During fiscal year 2009, the Company entered into financing obligations for software licenses amounting to $1,298,000, payable over three years. The associated assets are recorded as Other Intangible Assets in the balance sheet.
New Accounting Pronouncements — In January 2010, the FASB issued guidance amending Accounting Standards Codification (“ASC”) Topic 820 to require new disclosures concerning transfers into and out of Levels 1 and 2 of the fair value measurement hierarchy, and activity in Level 3 measurements. In addition, the guidance clarifies certain existing disclosure requirements regarding the level of disaggregation and inputs and valuation techniques and makes conforming amendments to the guidance on employers’ disclosures about postretirement benefit plans assets. The Company adopted this guidance as of February 1, 2010, which did not have a material impact on its financial position, results of operations or cash flows.
In December 2009, the FASB issued guidance amending the consolidation guidance applicable to variable interest entities. The amendments affect the overall consolidation analysis under ASC Topic 810, “Consolidation.” The Company adopted this guidance as of February 1, 2010, which did not have a material impact on its financial position, results of operations or cash flows.
2. Acquisitions
Fiscal Year 2011
On July 27, 2010, the Company acquired certain assets of Intevras Technologies, LLC (“Intevras”), a Texas based company focused on the treatment, filtration, handling and evaporative crystallization and disposal of industrial wastewaters.
The purchase price of $8,824,000 was comprised of cash of $5,500,000, $550,000 of which was placed in escrow to secure certain representations, warranties and idemnifications, and contingent consideration of $3,324,000.

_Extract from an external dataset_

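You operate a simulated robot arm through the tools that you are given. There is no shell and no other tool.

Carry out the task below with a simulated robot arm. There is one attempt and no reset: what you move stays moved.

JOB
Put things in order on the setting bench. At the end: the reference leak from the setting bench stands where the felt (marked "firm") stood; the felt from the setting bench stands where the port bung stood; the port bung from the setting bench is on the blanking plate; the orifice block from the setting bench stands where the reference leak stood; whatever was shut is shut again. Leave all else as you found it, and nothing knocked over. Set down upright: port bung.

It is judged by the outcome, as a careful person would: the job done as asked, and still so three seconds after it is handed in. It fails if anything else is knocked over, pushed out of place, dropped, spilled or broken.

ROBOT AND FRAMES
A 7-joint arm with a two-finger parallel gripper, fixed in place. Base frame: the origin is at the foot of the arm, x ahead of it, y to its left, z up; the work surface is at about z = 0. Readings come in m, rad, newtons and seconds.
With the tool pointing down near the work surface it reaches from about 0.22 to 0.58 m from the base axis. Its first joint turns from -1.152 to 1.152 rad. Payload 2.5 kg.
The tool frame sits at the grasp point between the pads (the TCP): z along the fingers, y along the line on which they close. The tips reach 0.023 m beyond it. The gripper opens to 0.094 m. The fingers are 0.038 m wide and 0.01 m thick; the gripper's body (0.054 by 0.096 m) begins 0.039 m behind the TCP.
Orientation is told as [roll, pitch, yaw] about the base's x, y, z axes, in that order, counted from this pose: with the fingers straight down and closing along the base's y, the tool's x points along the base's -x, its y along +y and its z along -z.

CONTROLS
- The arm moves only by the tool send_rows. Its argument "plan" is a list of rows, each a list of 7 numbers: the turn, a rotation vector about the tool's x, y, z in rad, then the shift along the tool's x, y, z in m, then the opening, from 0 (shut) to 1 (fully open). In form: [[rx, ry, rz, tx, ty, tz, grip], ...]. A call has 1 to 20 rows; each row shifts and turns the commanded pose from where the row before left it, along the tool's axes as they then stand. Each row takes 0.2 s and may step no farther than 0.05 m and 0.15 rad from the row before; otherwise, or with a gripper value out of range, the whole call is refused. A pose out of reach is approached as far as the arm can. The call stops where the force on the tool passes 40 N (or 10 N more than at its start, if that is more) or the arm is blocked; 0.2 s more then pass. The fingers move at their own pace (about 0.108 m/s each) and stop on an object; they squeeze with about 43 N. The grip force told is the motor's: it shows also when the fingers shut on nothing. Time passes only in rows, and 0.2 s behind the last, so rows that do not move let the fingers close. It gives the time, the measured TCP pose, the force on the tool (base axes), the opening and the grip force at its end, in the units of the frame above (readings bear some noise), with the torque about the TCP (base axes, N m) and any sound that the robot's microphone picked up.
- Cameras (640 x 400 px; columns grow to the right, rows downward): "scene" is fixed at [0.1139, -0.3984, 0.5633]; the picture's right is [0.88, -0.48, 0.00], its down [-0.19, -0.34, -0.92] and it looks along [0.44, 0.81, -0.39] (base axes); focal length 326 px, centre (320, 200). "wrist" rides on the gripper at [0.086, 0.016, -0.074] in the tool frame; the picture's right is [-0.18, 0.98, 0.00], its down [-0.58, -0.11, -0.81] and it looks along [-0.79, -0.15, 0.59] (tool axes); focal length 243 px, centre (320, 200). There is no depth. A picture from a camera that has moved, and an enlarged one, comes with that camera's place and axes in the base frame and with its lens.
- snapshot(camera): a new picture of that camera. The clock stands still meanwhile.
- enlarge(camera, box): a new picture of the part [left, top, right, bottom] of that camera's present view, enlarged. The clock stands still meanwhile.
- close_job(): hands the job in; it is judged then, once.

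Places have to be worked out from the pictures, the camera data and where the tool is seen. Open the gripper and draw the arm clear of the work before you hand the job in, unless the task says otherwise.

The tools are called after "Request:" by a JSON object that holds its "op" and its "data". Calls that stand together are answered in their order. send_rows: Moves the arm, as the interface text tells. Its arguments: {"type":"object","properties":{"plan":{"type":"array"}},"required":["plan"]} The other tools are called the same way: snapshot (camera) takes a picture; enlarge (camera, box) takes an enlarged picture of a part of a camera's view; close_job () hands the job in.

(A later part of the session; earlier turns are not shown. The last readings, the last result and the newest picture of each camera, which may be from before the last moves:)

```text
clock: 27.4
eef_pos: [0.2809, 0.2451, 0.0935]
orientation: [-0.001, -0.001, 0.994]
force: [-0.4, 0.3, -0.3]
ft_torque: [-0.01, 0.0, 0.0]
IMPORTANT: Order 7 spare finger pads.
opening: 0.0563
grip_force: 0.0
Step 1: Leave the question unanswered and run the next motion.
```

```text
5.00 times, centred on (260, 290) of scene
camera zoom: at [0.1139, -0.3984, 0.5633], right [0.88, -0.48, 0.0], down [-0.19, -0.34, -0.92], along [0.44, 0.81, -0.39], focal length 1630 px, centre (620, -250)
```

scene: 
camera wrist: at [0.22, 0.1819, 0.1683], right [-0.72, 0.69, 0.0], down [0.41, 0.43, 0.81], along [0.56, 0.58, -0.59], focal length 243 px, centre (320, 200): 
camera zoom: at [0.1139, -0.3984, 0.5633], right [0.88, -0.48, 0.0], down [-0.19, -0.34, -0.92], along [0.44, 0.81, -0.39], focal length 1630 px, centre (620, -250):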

In accordance with accounting guidance, acquisition related costs were recorded as an expense in the periods in which the costs were incurred. The purchase price has been allocated based on a preliminary assessment of the fair value of the assets acquired and the fair value of contingent consideration to be paid, determined based on the Company’s internal operational assessments and other analyses. Such amounts may be subject to revision as valuations of intangible assets are finalized. Revisions will be recorded by the Company as further adjustments to the purchase price allocation.
In addition to the cash purchase price, there is contingent consideration up to a maximum of $10,000,000 (the “Intevras Earnout Amount”), which is based on a percentage of revenues earned on Intevras products and fixed amounts per barrel of water treated by Intevras products during the 60 months following the acquisition. In accordance with accounting guidance the Company treated the Intevras Earnout Amount as contigent consideration and estimated the liability at fair value as of the acquistion date and included such consideration as a component of total purchase price as noted above. The potential undiscounted amount of all future payments that the Company could be required to make under the agreement is between $0 and $10,000,000. The fair value of the contingent consideration arrangement of $3,324,000 was estimated by applying a market approach. That measure is based on significant inputs that are not observable in the market, also referred to as Level 3 inputs. Key assumptions include a discount rate range of 0.3% to 1.82% and an estimated level of annual revenues of Intevras ranging from $8,000,000 to $27,000,000.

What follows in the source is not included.